Exercise brief: Repeat the material in full. Keep every line exactly as it is.

Information supplied:

──────────────────────────────

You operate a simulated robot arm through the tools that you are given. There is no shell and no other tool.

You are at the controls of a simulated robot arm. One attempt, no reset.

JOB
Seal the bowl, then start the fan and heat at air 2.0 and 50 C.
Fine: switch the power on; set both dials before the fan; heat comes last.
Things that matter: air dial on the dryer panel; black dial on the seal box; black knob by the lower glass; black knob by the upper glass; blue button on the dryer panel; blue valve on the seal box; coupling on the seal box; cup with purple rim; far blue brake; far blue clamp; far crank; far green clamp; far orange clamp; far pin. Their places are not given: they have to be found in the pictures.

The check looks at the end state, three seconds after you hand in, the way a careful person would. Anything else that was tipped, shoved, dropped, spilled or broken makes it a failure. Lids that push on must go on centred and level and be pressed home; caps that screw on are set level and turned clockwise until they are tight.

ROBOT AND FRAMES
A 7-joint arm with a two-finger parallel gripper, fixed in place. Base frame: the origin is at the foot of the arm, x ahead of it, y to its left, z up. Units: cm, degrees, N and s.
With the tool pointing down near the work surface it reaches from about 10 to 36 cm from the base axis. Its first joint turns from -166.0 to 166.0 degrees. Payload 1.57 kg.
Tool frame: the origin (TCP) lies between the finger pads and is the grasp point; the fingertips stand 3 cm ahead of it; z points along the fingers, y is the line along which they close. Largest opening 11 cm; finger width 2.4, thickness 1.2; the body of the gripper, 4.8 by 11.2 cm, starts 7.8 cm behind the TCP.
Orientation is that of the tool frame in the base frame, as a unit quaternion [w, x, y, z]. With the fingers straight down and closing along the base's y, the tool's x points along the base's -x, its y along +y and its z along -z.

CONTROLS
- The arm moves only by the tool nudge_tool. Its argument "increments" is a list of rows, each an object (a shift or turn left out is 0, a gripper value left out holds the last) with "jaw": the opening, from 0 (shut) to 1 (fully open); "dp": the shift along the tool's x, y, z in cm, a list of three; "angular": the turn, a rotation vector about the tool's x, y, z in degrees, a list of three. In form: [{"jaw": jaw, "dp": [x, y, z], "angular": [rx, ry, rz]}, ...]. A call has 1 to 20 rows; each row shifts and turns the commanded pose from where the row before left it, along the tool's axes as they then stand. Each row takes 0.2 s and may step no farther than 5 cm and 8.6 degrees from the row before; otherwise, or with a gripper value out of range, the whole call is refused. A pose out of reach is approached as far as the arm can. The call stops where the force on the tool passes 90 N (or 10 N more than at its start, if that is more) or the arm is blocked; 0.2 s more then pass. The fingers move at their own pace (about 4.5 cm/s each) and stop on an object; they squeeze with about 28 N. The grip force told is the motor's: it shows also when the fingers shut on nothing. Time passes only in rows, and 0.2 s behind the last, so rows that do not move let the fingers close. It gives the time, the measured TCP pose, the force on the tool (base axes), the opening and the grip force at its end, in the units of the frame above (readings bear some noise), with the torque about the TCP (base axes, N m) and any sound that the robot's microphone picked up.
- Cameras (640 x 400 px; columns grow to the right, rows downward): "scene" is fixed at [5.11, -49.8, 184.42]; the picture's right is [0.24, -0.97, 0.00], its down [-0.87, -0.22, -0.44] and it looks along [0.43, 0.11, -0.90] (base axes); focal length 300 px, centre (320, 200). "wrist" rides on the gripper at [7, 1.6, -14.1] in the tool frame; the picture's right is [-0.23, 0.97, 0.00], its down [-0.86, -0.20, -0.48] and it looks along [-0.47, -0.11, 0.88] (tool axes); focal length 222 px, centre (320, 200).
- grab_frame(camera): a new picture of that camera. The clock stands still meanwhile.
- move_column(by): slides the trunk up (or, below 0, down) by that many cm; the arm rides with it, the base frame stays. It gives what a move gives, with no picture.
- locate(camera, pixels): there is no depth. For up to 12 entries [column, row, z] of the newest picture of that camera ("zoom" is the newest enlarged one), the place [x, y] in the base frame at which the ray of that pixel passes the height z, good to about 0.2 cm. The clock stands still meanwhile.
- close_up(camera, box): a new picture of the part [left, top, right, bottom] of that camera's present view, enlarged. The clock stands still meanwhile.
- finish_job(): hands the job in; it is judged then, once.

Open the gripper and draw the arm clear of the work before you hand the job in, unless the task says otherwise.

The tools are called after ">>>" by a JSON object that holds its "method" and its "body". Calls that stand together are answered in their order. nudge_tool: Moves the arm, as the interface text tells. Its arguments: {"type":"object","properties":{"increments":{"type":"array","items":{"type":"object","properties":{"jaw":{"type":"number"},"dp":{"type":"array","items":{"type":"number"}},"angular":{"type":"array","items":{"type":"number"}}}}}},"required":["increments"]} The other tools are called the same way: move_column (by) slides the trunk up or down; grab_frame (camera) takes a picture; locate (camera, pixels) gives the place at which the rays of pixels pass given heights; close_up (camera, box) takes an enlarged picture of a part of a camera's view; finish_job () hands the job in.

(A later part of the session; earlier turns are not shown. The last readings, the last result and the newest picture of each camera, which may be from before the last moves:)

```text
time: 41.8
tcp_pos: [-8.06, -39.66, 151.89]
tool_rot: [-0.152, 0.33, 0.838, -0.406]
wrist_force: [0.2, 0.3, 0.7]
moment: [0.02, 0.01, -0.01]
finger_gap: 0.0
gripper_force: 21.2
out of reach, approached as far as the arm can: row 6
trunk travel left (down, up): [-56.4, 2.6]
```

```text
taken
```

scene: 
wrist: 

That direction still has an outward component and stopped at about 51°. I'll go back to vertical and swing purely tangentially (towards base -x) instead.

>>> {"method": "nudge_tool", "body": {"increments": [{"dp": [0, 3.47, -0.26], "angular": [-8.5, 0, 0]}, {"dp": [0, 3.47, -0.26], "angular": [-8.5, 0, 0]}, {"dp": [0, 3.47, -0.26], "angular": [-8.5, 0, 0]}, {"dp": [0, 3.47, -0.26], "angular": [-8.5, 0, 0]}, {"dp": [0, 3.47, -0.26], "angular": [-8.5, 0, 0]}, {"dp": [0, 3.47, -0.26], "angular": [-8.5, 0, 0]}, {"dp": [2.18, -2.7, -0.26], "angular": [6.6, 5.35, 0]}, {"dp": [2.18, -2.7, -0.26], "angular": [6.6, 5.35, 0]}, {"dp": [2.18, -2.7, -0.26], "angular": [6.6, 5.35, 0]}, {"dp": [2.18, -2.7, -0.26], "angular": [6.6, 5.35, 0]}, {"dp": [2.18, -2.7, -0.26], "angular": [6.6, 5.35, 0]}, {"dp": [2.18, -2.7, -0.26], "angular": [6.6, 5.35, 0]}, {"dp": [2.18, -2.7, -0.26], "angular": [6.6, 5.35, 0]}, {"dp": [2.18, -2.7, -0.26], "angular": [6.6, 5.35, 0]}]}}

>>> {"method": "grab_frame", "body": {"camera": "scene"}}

──────────────────────────────

Reply:
You operate a simulated robot arm through the tools that you are given. There is no shell and no other tool.

You are at the controls of a simulated robot arm. One attempt, no reset.

JOB
Seal the bowl, then start the fan and heat at air 2.0 and 50 C.
Fine: switch the power on; set both dials before the fan; heat comes last.
Things that matter: air dial on the dryer panel; black dial on the seal box; black knob by the lower glass; black knob by the upper glass; blue button on the dryer panel; blue valve on the seal box; coupling on the seal box; cup with purple rim; far blue brake; far blue clamp; far crank; far green clamp; far orange clamp; far pin. Their places are not given: they have to be found in the pictures.

The check looks at the end state, three seconds after you hand in, the way a careful person would. Anything else that was tipped, shoved, dropped, spilled or broken makes it a failure. Lids that push on must go on centred and level and be pressed home; caps that screw on are set level and turned clockwise until they are tight.

ROBOT AND FRAMES
A 7-joint arm with a two-finger parallel gripper, fixed in place. Base frame: the origin is at the foot of the arm, x ahead of it, y to its left, z up. Units: cm, degrees, N and s.
With the tool pointing down near the work surface it reaches from about 10 to 36 cm from the base axis. Its first joint turns from -166.0 to 166.0 degrees. Payload 1.57 kg.
Tool frame: the origin (TCP) lies between the finger pads and is the grasp point; the fingertips stand 3 cm ahead of it; z points along the fingers, y is the line along which they close. Largest opening 11 cm; finger width 2.4, thickness 1.2; the body of the gripper, 4.8 by 11.2 cm, starts 7.8 cm behind the TCP.
Orientation is that of the tool frame in the base frame, as a unit quaternion [w, x, y, z]. With the fingers straight down and closing along the base's y, the tool's x points along the base's -x, its y along +y and its z along -z.

CONTROLS
- The arm moves only by the tool nudge_tool. Its argument "increments" is a list of rows, each an object (a shift or turn left out is 0, a gripper value left out holds the last) with "jaw": the opening, from 0 (shut) to 1 (fully open); "dp": the shift along the tool's x, y, z in cm, a list of three; "angular": the turn, a rotation vector about the tool's x, y, z in degrees, a list of three. In form: [{"jaw": jaw, "dp": [x, y, z], "angular": [rx, ry, rz]}, ...]. A call has 1 to 20 rows; each row shifts and turns the commanded pose from where the row before left it, along the tool's axes as they then stand. Each row takes 0.2 s and may step no farther than 5 cm and 8.6 degrees from the row before; otherwise, or with a gripper value out of range, the whole call is refused. A pose out of reach is approached as far as the arm can. The call stops where the force on the tool passes 90 N (or 10 N more than at its start, if that is more) or the arm is blocked; 0.2 s more then pass. The fingers move at their own pace (about 4.5 cm/s each) and stop on an object; they squeeze with about 28 N. The grip force told is the motor's: it shows also when the fingers shut on nothing. Time passes only in rows, and 0.2 s behind the last, so rows that do not move let the fingers close. It gives the time, the measured TCP pose, the force on the tool (base axes), the opening and the grip force at its end, in the units of the frame above (readings bear some noise), with the torque about the TCP (base axes, N m) and any sound that the robot's microphone picked up.
- Cameras (640 x 400 px; columns grow to the right, rows downward): "scene" is fixed at [5.11, -49.8, 184.42]; the picture's right is [0.24, -0.97, 0.00], its down [-0.87, -0.22, -0.44] and it looks along [0.43, 0.11, -0.90] (base axes); focal length 300 px, centre (320, 200). "wrist" rides on the gripper at [7, 1.6, -14.1] in the tool frame; the picture's right is [-0.23, 0.97, 0.00], its down [-0.86, -0.20, -0.48] and it looks along [-0.47, -0.11, 0.88] (tool axes); focal length 222 px, centre (320, 200).
- grab_frame(camera): a new picture of that camera. The clock stands still meanwhile.
- move_column(by): slides the trunk up (or, below 0, down) by that many cm; the arm rides with it, the base frame stays. It gives what a move gives, with no picture.
- locate(camera, pixels): there is no depth. For up to 12 entries [column, row, z] of the newest picture of that camera ("zoom" is the newest enlarged one), the place [x, y] in the base frame at which the ray of that pixel passes the height z, good to about 0.2 cm. The clock stands still meanwhile.
- close_up(camera, box): a new picture of the part [left, top, right, bottom] of that camera's present view, enlarged. The clock stands still meanwhile.
- finish_job(): hands the job in; it is judged then, once.

Open the gripper and draw the arm clear of the work before you hand the job in, unless the task says otherwise.

The tools are called after ">>>" by a JSON object that holds its "method" and its "body". Calls that stand together are answered in their order. nudge_tool: Moves the arm, as the interface text tells. Its arguments: {"type":"object","properties":{"increments":{"type":"array","items":{"type":"object","properties":{"jaw":{"type":"number"},"dp":{"type":"array","items":{"type":"number"}},"angular":{"type":"array","items":{"type":"number"}}}}}},"required":["increments"]} The other tools are called the same way: move_column (by) slides the trunk up or down; grab_frame (camera) takes a picture; locate (camera, pixels) gives the place at which the rays of pixels pass given heights; close_up (camera, box) takes an enlarged picture of a part of a camera's view; finish_job () hands the job in.

(A later part of the session; earlier turns are not shown. The last readings, the last result and the newest picture of each camera, which may be from before the last moves:)

```text
time: 41.8
tcp_pos: [-8.06, -39.66, 151.89]
tool_rot: [-0.152, 0.33, 0.838, -0.406]
wrist_force: [0.2, 0.3, 0.7]
moment: [0.02, 0.01, -0.01]
finger_gap: 0.0
gripper_force: 21.2
out of reach, approached as far as the arm can: row 6
trunk travel left (down, up): [-56.4, 2.6]
```

```text
taken
```

scene: 
wrist: 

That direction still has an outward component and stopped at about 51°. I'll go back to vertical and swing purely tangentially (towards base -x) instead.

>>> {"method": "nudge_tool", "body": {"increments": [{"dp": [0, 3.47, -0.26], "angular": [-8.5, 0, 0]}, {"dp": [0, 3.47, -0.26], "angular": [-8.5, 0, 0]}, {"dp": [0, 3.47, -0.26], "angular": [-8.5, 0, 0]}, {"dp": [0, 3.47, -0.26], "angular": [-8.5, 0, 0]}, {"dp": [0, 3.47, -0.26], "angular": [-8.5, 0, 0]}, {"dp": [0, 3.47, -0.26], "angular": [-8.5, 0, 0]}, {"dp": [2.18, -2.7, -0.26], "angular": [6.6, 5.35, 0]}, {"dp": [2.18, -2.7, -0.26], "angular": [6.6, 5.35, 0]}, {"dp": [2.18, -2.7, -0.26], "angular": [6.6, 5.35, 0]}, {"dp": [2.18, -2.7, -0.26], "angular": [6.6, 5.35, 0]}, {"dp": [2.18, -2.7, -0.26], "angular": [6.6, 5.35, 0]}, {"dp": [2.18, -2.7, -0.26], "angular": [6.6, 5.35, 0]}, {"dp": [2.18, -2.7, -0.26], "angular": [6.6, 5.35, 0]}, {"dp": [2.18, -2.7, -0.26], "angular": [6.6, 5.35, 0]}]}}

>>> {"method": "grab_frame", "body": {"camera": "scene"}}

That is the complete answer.